I understand fully what you mean about disconnected people and it is so frustrating to deal with them because between the lines you can really see where they are at, they just don't want to admit this to themselves because the safe little world they have built for themselves would come crashing down around them. The only way they keep from losing it (as you and I do) is to extoll the "virtues" of this horrible thing that happened to us at the very beginning of our lives. I can see the purpose, it shields them from the pain. However, they are the ones who "feed" the machine, too. Not as sinisterly as the brokers, but I'll be damned if they don't dump a few full plates of unwanted food down its gullet.

23.6.06  
Blogger Umbilicly Challenged said...

What affluent barren people don't ever seem to get is that you can't fill a void with a void.

So true. Adoption, surrogacy, egg and sperm donation does NOT cure infertility, but it is touted as such by the machine. No wonder my mum was so disappointed with me. I wasn't "hers" just like everyone promised I would be.

23.6.06  
Blogger Marie said...

Suz- Thanks for stopping in again and for your comment.
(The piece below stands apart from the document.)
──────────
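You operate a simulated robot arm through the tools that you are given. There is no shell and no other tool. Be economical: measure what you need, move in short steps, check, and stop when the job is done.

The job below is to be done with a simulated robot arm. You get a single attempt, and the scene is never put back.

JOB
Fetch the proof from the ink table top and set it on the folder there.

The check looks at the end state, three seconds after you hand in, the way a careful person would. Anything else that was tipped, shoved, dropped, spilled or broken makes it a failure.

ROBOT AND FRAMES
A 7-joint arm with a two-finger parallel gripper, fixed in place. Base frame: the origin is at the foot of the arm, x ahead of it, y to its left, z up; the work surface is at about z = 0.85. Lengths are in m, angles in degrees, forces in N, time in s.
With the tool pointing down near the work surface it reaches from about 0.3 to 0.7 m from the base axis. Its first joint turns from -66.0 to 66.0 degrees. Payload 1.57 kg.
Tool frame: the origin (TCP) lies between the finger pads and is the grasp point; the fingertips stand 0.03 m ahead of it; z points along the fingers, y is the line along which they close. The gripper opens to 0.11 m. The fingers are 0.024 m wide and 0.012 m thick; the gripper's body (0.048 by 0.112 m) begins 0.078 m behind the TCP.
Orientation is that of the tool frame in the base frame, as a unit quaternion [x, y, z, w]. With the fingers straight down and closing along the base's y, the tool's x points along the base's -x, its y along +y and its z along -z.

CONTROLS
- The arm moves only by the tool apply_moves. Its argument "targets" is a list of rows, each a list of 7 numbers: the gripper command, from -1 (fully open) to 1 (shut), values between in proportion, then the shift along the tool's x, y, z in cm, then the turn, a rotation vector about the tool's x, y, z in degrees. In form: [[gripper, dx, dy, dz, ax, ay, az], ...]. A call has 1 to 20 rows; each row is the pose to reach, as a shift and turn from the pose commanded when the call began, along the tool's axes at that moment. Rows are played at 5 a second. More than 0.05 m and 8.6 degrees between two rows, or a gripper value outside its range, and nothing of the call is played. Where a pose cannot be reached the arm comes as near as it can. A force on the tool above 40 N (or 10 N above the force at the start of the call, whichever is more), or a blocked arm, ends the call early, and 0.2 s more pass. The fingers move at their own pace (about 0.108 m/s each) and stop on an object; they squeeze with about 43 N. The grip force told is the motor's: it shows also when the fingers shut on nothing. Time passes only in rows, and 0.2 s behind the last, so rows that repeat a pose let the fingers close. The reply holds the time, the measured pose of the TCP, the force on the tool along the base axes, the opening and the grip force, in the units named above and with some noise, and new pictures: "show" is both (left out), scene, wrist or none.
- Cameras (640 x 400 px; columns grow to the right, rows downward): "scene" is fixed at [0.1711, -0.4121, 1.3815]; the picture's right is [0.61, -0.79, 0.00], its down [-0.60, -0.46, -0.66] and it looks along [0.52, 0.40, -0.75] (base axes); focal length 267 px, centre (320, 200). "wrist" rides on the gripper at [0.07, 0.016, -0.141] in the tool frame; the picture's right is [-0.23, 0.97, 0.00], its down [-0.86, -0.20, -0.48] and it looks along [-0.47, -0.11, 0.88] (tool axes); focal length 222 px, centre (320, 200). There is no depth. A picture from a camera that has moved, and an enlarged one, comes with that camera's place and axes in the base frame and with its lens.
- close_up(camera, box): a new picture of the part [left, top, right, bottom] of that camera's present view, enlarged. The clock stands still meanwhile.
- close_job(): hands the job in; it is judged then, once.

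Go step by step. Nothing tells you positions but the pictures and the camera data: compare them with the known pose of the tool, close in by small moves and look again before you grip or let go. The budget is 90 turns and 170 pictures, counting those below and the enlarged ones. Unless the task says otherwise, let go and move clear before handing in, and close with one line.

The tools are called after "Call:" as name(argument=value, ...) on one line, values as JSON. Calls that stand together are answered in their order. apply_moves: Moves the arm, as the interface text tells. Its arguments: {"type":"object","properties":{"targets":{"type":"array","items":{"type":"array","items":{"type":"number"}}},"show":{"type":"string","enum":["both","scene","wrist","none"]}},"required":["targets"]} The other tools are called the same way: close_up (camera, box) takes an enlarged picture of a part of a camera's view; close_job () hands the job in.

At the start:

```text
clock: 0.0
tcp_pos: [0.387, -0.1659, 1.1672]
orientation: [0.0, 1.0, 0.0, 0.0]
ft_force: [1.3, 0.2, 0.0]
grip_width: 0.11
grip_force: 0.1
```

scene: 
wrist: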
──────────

Third Mom- I wish all adoptive parents would "try to understand and act accordingly" like you do. I so appreciate your reading and commenting. In a perfect world, all people who turn to adoption would have your attitude and since the pressure to relinquish would disappear, so would the machine because where's the consumers and profit?

Momseekingpeace-Thanks for stopping in. I wonder if the feeling is the same for mothers and babies who are seperated. Absoluteletively!

Umbilicly Challenged-You nailed it. Keep on ranting sweetie.